The adviser in charge was away at the time, and the ministry conveniently forgot that the right to cancel lies with the approving authority, in this case the cabinet purchase committee.
The ministry sought to argue that such a clause deterred foreign bidders from taking an interest in the project.
The fact was that the Sept 2006 tender drew six foreign bidders under the same condition.
It may have been right to say that the provision for payment in local currency, rather than the 7-day deadline, probably discouraged the prospective foreign bidders from participating. It would have been difficult for them to repatriate profits from the project.
The matter eventually landed in the court of law, with the High Court asking the ministry to explain the cancellation and halting the order.
The Supreme Court, following an appeal, ordered a speedy disposal of the writ petition at the High Court.

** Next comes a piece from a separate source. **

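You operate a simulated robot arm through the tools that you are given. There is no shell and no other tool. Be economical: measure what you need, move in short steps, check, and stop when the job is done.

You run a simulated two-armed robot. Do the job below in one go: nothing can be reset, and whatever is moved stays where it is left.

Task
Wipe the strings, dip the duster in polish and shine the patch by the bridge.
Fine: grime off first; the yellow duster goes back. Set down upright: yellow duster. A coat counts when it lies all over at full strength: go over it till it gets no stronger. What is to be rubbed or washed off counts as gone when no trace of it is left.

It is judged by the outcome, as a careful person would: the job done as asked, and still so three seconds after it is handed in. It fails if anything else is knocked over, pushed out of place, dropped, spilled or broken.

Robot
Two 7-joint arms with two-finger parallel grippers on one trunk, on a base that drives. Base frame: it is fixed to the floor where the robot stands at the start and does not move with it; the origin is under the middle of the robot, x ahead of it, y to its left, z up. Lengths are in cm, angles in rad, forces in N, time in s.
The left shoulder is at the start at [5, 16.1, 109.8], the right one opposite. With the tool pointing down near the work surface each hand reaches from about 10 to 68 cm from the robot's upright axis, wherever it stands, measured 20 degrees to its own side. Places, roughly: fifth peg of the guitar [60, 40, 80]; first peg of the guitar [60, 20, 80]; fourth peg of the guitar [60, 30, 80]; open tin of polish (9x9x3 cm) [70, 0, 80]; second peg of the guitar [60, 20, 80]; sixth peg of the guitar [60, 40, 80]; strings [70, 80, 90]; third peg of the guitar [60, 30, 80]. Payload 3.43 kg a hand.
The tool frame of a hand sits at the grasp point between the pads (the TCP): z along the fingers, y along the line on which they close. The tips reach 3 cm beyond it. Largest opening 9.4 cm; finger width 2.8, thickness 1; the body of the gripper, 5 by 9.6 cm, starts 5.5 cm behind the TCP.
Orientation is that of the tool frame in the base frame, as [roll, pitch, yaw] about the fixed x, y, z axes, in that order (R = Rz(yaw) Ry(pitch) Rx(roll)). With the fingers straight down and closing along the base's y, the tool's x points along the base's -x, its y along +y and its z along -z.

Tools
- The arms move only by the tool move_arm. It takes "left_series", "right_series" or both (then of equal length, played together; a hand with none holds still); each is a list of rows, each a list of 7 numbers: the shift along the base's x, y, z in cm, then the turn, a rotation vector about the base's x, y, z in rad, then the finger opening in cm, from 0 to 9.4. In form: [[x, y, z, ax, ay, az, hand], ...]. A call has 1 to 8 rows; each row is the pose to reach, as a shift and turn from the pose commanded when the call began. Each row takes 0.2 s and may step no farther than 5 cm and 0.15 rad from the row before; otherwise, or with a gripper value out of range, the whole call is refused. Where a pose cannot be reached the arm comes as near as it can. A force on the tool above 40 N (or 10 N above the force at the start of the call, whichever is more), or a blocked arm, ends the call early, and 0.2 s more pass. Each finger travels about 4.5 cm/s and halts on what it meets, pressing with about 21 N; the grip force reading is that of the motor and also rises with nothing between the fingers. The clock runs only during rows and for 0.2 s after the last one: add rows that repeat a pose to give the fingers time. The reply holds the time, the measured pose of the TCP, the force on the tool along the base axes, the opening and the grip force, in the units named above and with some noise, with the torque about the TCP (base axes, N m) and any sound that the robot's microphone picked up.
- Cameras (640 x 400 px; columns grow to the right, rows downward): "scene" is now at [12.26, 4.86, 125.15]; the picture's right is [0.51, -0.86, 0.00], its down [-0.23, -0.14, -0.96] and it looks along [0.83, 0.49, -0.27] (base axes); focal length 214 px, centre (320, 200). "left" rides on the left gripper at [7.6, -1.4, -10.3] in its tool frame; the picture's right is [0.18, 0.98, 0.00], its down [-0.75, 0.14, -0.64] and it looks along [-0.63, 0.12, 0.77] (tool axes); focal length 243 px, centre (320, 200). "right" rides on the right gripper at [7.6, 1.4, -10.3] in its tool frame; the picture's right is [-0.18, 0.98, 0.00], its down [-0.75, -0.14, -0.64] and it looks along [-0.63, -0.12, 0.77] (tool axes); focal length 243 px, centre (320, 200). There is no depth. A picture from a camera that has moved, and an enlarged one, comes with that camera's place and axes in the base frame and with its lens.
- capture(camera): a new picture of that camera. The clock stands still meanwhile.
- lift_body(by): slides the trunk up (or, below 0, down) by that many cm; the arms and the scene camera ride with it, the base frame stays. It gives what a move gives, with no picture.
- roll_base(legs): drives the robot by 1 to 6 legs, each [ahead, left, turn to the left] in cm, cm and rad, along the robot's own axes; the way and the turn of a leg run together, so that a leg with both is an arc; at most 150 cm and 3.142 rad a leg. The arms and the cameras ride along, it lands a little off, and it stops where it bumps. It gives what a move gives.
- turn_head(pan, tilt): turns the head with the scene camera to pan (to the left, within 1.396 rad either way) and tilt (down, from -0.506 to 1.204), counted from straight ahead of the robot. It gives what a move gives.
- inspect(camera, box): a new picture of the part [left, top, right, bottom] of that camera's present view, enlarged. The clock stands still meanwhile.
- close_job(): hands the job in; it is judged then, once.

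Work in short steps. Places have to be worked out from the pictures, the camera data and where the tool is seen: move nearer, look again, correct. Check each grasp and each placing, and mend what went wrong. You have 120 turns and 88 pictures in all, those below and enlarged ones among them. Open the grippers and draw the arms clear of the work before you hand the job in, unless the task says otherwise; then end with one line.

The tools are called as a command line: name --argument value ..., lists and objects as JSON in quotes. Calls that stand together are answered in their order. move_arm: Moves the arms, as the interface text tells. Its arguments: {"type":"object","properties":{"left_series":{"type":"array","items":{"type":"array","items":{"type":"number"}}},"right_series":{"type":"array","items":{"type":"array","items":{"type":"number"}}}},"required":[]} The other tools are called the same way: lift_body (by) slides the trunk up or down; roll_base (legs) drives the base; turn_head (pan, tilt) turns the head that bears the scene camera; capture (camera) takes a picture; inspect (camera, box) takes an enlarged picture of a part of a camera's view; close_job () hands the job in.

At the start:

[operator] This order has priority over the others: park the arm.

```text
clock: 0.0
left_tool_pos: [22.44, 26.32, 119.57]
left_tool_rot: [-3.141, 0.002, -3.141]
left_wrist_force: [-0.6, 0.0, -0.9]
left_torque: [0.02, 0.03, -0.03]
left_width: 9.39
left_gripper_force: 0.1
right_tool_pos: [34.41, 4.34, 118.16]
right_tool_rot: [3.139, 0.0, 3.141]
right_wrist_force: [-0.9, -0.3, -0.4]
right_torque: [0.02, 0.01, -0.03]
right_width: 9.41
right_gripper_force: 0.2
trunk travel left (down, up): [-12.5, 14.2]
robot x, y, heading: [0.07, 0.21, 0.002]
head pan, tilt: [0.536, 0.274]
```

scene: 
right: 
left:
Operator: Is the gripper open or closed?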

The ministry, meanwhile, sent a summary to the cabinet committee seeking to sway the advisers so that the cancellation decision was cleared.
The July 28 meeting of the cabinet committee instead assigned two secretaries to see if the PPR was indeed flouted and if the ministry was right in ordering the cancellation.
The latest cabinet committee meeting on Sept 16 again ignored the communication ministry plea to cancel the tender and decided to seek opinion from the law ministry.
"The communications ministry cannot blame the contractors for its own mistakes," says one of the nine contractors, "if indeed it was a mistake to give seven days for performance security."
"Giving seven days instead of 28," says another, "did in no way affect the competitiveness or fairness of the bidding process.
"After all, the bottom line is price and quality. These pre-qualified contractors quoted a price lower than that which the government was willing to pay."
Infrastructure contractors are no saints; in many cases they, alongside engineers of various departments, are surely responsible for the poor quality of the country's public works.
But the mindless mandarins at the communications ministry are allowing the contractors in this case - no disrespect meant against the nine winners of the prestigious highway project - to look indeed like martyrs.